Before Shahrkhani became the first female Saudi to compete in Olympics, there were intense negotiations between the International Judo Federation and Saudi Arabian Olympic Committee about what type of head covering she could wear. Shahrkhani took the mat for her preliminary round match in the +78 kilogram division with a black bathing cap-like head covering. Overmatched, she lost in 82 seconds.
After the contest, Shahrkhani admitted she was scared by the large crowd at the ExCel Arena, but proud to represent her country.
Given the larger context of discrimination against women in Saudi Arabia, the UK director of Human Rights Watch, David Mepham, called the participation of two Saudi women in the London Olympics “a small step forward.”
Overall, women’s athletics has come a long way from the 1996 Atlanta Games, when 26 countries did not enter women.
“If you look at the London Olympics, you see people all over the world have become engaged in the contests,” said Mepham. “Sports has a way of breaking down barriers that more conventional forms of political change sometimes struggle to do.”
In track and field, shooting, swimming, table tennis, and judo competitions across London, Arab women have gained attention for groundbreaking participation, not where they finish.
Brunei’s Maziah Mahusin and Qatar’s Bahya al-Hamad were flag bearers in the opening ceremonies, adding to their history-making presence in the Games and underscoring their symbolic roles.
“It’s a dream come true for me to be here,” said al-Hamad after finishing 17th in 10-meter air rifle. Al-Hamad and her countrywomen believe their Olympic moments will encourage girls and women back home to try sports.
“Sending a women’s team to the Olympic Games is historic for Qatar,” said Al-Anoud Al-Naimi, a board member of the Qatar Archery and Shooting Association. “More women will definitely take up sports after this in Qatar. I am sure we will have women competing in other sports, too.”

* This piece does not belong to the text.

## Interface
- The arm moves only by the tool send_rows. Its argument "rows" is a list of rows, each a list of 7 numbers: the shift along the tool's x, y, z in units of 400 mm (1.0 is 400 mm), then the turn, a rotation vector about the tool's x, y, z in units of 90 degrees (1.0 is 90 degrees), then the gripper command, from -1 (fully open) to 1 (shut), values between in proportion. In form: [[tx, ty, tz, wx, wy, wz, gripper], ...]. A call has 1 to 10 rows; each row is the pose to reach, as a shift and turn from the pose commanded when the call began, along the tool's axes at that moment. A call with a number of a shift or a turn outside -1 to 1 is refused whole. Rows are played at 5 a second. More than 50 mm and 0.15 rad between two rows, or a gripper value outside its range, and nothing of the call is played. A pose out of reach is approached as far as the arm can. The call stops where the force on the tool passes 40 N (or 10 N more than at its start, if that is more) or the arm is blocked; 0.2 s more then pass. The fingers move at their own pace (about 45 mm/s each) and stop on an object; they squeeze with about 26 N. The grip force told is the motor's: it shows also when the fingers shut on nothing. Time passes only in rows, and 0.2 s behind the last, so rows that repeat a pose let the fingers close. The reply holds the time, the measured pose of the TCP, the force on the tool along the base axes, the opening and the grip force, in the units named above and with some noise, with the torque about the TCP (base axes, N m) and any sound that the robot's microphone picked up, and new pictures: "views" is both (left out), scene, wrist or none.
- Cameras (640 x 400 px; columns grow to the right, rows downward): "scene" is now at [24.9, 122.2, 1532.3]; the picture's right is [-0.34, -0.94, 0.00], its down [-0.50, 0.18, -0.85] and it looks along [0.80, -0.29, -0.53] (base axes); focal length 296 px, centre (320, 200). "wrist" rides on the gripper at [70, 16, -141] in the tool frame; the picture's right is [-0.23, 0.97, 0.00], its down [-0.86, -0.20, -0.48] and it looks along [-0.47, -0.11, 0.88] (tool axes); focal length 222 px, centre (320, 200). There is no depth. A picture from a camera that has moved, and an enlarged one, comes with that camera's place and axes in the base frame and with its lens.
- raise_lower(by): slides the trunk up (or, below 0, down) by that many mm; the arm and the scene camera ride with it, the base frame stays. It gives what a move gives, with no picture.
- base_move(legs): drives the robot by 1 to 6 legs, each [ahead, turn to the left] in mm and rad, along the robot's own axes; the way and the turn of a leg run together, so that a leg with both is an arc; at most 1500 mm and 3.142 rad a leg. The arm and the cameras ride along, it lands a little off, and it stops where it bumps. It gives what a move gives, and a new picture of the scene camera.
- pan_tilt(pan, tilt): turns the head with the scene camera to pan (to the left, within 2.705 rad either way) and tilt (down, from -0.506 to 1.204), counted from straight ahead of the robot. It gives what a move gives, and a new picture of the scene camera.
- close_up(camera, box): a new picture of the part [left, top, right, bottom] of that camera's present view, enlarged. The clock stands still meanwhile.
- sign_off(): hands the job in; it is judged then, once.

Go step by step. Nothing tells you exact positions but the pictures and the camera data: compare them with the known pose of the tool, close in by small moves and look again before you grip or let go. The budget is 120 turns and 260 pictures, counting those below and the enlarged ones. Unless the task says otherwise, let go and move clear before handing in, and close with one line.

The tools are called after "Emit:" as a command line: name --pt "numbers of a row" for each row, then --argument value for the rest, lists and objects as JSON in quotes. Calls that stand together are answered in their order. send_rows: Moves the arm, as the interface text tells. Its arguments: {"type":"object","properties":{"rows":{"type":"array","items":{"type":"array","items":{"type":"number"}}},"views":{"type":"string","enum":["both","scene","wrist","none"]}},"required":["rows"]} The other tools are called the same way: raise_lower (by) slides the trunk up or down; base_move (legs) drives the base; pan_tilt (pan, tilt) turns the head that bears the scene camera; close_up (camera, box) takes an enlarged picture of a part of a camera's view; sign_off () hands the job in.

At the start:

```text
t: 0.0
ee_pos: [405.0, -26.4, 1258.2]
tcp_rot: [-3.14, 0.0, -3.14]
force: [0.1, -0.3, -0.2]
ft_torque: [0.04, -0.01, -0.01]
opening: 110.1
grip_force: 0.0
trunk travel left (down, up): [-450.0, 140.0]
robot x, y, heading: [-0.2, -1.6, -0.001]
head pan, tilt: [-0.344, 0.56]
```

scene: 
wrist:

Currently, Qatar has 62 women competing in shooting and archery and Al-Naimi added confidently that “these numbers will rise.” Traveling to the Middle East for competitions, US shooting team member Kim Rhode already has seen significant growth in women’s participation in her sport.

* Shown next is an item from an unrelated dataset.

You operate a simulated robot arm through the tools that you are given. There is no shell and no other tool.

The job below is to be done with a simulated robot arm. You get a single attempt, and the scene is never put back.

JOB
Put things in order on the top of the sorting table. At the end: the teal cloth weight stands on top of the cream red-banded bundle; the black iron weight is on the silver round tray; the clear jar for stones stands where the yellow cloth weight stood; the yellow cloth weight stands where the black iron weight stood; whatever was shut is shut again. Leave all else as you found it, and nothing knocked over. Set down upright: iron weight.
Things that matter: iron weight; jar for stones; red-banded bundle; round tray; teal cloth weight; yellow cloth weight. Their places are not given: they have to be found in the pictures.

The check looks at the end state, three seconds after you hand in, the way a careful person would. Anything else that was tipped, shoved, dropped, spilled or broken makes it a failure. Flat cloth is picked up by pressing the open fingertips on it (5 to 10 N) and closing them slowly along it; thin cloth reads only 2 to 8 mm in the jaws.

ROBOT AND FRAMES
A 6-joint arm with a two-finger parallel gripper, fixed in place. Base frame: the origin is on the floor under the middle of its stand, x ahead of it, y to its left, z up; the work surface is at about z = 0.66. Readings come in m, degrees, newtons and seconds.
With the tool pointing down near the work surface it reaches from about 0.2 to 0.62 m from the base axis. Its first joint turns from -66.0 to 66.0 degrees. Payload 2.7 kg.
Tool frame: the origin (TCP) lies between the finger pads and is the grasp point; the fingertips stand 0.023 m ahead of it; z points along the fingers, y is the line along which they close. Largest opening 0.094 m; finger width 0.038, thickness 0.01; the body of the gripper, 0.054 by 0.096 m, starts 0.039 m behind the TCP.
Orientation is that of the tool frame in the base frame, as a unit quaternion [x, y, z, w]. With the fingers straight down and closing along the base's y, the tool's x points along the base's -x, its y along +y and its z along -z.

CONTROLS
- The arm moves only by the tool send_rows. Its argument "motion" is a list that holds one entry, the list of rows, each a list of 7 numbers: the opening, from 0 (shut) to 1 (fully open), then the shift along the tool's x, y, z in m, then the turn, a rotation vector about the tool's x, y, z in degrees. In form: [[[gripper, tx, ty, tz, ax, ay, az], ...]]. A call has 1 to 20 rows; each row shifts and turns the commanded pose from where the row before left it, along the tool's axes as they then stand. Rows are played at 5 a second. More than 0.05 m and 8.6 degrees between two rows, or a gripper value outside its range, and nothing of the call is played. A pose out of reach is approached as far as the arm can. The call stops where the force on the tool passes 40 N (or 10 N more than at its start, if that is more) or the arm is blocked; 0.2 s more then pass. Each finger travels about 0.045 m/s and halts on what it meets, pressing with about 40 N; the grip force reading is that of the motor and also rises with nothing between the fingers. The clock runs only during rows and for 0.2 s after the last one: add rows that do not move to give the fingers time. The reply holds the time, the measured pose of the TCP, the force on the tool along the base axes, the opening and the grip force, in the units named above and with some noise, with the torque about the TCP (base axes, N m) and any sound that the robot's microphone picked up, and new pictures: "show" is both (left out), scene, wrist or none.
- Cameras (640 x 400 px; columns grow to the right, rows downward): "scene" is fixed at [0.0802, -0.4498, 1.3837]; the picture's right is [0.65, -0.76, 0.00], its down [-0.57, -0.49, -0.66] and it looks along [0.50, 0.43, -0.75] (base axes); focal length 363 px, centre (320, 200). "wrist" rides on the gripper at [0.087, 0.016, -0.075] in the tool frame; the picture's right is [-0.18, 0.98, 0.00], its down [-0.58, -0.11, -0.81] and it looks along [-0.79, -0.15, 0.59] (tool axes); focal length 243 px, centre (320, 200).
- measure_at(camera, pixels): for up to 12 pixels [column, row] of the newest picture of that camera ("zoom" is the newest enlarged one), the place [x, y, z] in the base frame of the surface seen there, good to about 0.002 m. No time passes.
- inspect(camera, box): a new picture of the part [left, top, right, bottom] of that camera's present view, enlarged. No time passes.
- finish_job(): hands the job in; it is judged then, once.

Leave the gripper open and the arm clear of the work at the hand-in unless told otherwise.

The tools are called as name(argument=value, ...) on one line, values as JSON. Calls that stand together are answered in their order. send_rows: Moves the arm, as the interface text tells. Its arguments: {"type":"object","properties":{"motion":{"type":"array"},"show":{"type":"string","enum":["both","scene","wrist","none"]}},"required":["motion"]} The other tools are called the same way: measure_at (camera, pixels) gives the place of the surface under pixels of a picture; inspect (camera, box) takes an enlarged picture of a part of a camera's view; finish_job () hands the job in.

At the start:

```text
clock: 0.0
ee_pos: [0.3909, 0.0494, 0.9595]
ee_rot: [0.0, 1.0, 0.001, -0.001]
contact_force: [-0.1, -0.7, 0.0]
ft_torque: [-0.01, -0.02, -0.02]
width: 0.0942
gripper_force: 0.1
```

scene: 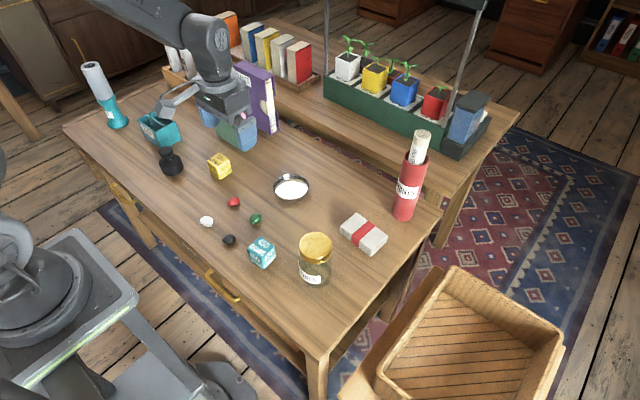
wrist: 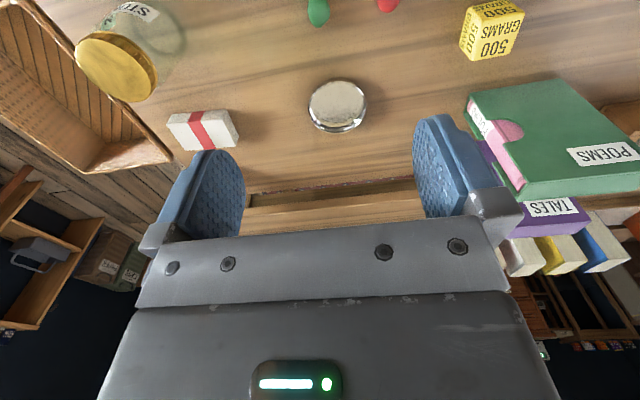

“They come out completely covered and they compete in shotgun and rifle,” said Rhode, a medalist in five consecutive Olympics. “It’s cool to see them be able to do that and to have coaches that are women, too.”

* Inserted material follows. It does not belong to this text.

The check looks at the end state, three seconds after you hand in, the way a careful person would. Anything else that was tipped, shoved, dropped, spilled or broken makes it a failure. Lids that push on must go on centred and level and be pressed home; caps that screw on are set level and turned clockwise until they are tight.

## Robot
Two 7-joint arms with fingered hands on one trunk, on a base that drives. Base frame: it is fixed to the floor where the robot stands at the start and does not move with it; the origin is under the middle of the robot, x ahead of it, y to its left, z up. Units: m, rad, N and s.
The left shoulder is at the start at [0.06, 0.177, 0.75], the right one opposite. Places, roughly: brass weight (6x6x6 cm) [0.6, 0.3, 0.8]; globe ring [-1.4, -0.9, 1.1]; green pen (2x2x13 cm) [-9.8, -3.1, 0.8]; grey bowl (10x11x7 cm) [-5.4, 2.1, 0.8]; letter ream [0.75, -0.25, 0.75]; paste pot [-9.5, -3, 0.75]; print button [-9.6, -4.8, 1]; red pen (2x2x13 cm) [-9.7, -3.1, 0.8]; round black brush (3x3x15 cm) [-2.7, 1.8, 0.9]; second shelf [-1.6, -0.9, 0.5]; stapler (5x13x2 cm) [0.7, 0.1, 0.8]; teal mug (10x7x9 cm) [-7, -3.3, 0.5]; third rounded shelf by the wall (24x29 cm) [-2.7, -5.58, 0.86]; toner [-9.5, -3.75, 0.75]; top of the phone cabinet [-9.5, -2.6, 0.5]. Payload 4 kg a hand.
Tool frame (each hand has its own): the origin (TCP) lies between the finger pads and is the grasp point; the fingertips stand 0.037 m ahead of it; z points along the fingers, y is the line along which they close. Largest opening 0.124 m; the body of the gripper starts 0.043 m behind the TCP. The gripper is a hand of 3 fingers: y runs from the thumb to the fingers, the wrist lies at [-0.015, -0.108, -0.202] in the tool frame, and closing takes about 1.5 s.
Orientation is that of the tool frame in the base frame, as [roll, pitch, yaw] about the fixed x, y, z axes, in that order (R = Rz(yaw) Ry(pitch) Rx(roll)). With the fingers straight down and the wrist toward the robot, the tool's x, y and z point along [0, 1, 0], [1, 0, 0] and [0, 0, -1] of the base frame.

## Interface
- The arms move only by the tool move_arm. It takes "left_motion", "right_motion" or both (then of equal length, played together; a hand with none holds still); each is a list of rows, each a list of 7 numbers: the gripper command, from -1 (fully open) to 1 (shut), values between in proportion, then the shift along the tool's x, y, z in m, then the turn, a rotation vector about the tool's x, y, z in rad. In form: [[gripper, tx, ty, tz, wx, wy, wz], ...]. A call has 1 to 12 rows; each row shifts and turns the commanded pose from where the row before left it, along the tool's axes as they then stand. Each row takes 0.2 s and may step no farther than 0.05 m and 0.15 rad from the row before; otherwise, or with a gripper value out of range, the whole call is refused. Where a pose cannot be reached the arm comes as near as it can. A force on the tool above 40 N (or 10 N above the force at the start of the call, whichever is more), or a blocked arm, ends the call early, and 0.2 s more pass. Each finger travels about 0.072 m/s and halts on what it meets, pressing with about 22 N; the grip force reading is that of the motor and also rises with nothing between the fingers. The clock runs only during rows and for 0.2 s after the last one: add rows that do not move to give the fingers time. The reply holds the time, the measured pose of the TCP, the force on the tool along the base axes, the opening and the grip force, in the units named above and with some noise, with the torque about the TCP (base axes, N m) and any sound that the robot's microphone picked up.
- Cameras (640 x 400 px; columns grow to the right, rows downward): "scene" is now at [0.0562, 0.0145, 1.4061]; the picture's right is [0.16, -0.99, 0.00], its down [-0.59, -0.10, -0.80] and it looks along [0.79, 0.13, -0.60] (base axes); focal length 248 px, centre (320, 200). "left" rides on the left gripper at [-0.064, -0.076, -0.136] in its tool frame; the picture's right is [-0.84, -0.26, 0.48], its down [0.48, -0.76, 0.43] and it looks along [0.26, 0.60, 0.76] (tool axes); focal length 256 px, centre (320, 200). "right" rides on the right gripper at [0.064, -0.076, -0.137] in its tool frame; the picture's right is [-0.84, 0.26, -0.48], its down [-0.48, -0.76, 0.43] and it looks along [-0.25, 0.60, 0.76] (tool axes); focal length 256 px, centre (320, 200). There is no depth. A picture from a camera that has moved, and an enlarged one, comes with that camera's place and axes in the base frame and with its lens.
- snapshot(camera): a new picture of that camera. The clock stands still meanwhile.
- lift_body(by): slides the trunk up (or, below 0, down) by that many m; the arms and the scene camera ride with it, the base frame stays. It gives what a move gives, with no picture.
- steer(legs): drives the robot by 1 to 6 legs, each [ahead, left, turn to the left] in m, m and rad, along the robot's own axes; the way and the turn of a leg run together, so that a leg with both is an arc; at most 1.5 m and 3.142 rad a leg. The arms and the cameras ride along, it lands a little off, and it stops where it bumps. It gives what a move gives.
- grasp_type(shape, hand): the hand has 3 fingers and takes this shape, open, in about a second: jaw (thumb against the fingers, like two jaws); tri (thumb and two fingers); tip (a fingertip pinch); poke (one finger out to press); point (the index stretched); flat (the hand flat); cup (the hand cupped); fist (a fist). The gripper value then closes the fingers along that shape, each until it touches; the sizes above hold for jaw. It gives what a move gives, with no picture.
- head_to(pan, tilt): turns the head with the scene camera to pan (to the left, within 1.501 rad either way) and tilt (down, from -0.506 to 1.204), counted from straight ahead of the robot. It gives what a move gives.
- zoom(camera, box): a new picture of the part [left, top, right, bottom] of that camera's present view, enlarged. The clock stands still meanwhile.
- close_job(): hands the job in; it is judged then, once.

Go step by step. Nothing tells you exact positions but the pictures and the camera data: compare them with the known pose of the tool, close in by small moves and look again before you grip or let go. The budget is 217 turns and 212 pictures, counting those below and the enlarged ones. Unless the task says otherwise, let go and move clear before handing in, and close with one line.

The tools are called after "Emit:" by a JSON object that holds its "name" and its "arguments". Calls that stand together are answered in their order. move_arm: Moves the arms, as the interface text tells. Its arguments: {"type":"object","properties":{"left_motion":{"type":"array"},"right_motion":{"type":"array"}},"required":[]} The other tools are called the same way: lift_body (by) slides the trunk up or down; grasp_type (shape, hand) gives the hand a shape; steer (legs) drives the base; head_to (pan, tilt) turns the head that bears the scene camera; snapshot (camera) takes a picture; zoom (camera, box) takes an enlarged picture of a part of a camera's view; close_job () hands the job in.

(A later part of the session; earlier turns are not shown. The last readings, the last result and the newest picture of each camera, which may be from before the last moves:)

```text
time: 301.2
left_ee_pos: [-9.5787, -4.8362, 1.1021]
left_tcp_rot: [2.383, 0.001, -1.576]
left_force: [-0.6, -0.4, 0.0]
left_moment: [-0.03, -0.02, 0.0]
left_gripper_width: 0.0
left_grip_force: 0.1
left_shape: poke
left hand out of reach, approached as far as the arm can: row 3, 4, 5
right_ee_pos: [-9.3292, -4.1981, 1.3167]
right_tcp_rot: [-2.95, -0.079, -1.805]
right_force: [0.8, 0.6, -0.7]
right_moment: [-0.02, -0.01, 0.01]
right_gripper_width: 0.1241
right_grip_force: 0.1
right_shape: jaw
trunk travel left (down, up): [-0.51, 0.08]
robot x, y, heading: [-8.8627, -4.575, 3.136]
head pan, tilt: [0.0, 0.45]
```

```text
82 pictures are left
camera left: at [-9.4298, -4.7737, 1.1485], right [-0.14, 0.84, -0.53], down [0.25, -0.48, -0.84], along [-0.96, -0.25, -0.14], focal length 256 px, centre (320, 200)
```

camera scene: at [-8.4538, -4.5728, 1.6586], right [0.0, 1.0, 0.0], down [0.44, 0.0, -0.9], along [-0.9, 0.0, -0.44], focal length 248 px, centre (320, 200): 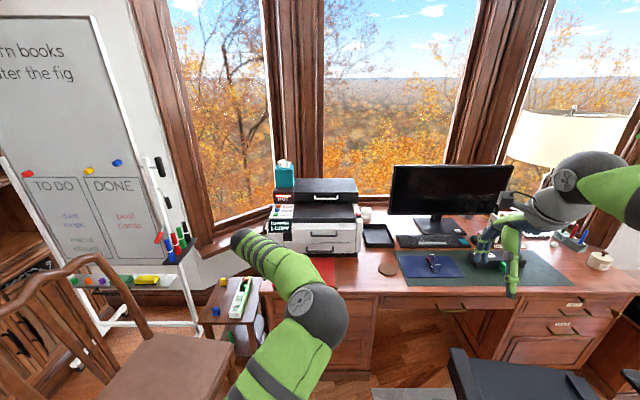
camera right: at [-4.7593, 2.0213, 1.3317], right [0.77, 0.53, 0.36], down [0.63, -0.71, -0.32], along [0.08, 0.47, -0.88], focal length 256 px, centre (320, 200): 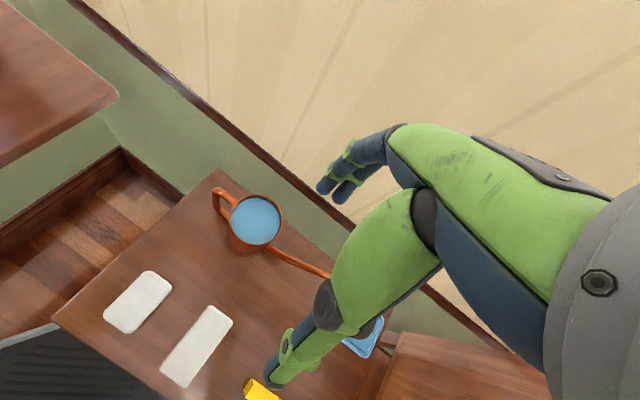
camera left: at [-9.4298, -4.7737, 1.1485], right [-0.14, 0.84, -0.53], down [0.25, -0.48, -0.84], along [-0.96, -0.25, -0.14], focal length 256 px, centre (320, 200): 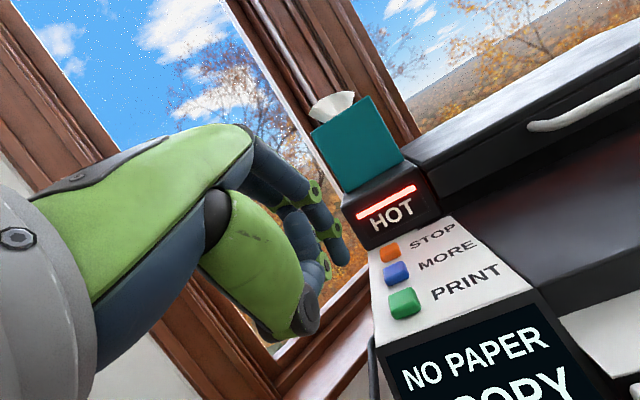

Iraqi sprinter Dana Abdul Razak thought it was cool to share the track with champion US sprinter Allyson Felix. In short-sleeved T-shirt and shorts, not bound by the same strict dress code as other Arab women, Abdul Razak placed second in her 100-meter preliminary heat and advanced to the next round. In Round 1, she found herself racing Felix. Although Felix won the heat and Abdul Razak finished last, the Baghdad-based sprinter crossed the line in a respectable personal best of 11.81 seconds. She looked as though she belonged in the race and talked excitedly, emotionally about the experience.
“I’m really happy to be in the Olympics with such world-renowned people,” said Abdul Razak through a translator. “This will benefit the people of the Middle East. Being in a worldwide competition will set an example for them, showing that it is possible to be in such a field.”
She hopes that London is the start of something much bigger, that better resources for training and better results will come in the future.
“It’s quite difficult to get the resources in Iraq,” said Abdul Razak, who was her country’s flag bearer. “But if we had the opportunities they have in other countries like America, if we were given the same opportunities, we could push forward and get an Olympic medal.”